**WHAT YOU NEED TO DO**
The lines to reproduce run from the first one through the line containing "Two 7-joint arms". Reproduce them exactly. The answer is a Markdown table with a number under Place and the line under Line content; leave empty lines out.

-- START OF DATASET EXTRACT --

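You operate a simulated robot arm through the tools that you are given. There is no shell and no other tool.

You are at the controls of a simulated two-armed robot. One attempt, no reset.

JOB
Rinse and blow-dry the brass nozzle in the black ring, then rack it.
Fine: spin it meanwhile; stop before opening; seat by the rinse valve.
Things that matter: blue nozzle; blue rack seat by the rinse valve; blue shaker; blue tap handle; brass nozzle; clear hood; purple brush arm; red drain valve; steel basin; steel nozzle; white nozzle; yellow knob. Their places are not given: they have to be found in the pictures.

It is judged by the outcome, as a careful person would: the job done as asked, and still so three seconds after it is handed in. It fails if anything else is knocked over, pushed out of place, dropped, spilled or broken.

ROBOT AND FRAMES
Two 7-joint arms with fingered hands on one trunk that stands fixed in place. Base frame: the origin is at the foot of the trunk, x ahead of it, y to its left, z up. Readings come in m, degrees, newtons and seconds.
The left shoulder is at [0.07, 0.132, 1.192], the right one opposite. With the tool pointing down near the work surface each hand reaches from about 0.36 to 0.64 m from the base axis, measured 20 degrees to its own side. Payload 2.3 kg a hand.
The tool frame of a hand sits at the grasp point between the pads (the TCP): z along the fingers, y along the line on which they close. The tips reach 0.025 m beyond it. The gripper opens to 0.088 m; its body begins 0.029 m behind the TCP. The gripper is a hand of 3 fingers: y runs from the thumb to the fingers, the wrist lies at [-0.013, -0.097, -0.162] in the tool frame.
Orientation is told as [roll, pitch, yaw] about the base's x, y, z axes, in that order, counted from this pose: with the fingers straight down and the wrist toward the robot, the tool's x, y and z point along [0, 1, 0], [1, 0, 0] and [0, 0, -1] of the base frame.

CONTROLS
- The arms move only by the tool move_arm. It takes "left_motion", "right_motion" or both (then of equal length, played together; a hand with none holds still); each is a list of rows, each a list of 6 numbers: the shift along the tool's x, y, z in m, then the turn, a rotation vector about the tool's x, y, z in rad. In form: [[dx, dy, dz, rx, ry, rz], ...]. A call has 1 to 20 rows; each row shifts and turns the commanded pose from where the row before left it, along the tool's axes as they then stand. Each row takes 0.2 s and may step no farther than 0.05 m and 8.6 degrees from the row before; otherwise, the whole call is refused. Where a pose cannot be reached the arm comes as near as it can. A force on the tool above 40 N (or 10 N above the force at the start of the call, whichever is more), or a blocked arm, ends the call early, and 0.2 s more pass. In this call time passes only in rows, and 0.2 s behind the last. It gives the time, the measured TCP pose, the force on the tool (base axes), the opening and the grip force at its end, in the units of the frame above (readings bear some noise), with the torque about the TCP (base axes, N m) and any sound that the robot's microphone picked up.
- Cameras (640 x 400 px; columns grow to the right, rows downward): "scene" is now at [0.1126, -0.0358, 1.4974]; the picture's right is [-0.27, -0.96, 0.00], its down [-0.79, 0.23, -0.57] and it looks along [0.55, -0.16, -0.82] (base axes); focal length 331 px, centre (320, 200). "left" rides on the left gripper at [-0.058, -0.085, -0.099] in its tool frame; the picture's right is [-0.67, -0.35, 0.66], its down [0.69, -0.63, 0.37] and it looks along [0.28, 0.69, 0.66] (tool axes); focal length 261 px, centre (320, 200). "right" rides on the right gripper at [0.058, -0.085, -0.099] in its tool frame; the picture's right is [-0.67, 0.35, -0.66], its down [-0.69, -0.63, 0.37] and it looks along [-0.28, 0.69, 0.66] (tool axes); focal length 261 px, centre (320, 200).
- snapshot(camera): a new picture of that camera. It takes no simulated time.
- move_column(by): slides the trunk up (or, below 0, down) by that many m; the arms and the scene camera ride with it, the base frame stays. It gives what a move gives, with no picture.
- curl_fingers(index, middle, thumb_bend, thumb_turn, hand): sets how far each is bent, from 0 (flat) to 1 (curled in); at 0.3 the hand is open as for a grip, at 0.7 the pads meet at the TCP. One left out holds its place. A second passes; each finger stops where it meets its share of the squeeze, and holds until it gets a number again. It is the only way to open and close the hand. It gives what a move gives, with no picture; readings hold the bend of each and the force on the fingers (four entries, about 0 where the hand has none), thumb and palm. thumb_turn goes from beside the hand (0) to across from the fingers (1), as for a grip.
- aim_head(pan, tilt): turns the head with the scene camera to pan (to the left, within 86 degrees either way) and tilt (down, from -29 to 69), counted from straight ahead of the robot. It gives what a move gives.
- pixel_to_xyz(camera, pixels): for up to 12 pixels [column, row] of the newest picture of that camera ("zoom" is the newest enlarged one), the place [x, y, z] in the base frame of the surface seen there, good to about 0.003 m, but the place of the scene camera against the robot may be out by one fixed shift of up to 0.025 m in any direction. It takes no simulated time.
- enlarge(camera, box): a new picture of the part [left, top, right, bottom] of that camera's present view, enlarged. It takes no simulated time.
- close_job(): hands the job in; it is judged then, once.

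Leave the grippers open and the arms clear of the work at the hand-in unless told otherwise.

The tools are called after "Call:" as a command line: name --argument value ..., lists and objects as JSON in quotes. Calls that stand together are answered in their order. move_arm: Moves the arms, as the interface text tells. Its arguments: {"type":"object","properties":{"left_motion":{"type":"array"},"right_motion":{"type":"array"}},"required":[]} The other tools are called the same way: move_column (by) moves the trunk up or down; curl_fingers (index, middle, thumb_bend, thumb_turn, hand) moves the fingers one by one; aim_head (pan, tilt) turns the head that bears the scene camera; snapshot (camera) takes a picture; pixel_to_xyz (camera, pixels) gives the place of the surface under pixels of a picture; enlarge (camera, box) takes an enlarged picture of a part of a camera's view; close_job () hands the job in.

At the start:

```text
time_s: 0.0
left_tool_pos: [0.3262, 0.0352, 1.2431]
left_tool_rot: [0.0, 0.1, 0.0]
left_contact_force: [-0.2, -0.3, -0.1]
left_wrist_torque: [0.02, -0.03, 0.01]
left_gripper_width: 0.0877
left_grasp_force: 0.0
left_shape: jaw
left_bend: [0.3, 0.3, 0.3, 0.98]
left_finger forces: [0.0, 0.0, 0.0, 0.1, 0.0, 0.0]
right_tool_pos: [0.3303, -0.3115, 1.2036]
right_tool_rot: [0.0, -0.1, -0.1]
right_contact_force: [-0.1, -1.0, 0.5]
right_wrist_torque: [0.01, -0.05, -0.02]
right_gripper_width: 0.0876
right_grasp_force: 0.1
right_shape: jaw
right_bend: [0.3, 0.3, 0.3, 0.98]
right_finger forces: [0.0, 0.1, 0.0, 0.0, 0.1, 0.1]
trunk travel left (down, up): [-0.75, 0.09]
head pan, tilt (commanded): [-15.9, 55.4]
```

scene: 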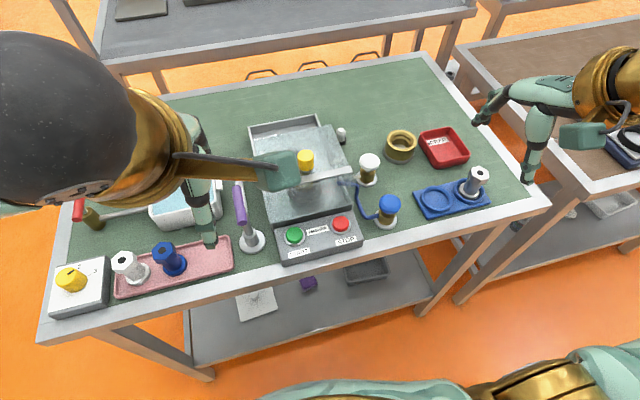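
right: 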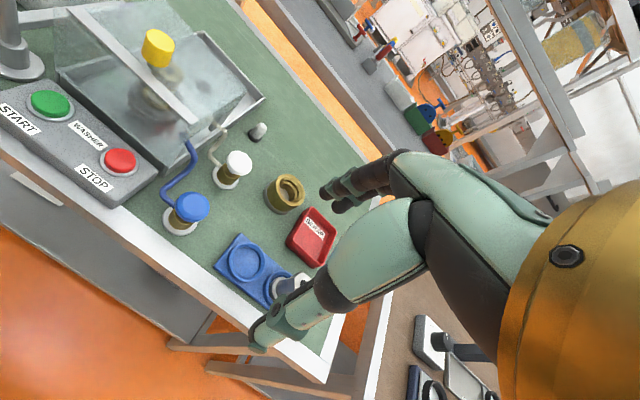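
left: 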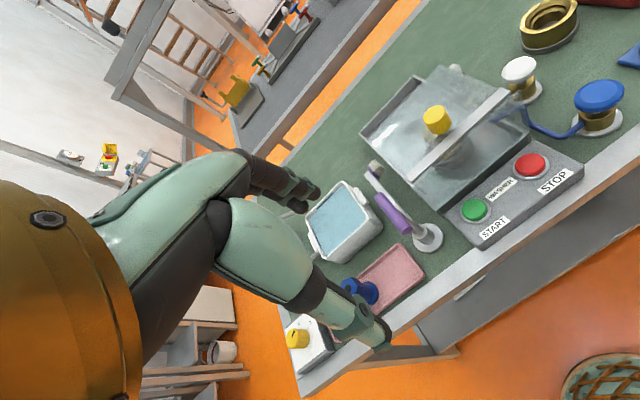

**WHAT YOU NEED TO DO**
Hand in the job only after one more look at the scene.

-- END OF DATASET EXTRACT --

**SOLUTION TO THIS EXERCISE**
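| Place | Line content |
|---|---|
| 1 | You operate a simulated robot arm through the tools that you are given. There is no shell and no other tool. |
| 2 | You are at the controls of a simulated two-armed robot. One attempt, no reset. |
| 3 | JOB |
| 4 | Rinse and blow-dry the brass nozzle in the black ring, then rack it. |
| 5 | Fine: spin it meanwhile; stop before opening; seat by the rinse valve. |
| 6 | Things that matter: blue nozzle; blue rack seat by the rinse valve; blue shaker; blue tap handle; brass nozzle; clear hood; purple brush arm; red drain valve; steel basin; steel nozzle; white nozzle; yellow knob. Their places are not given: they have to be found in the pictures. |
| 7 | It is judged by the outcome, as a careful person would: the job done as asked, and still so three seconds after it is handed in. It fails if anything else is knocked over, pushed out of place, dropped, spilled or broken. |
| 8 | ROBOT AND FRAMES |
| 9 | Two 7-joint arms with fingered hands on one trunk that stands fixed in place. Base frame: the origin is at the foot of the trunk, x ahead of it, y to its left, z up. Readings come in m, degrees, newtons and seconds. |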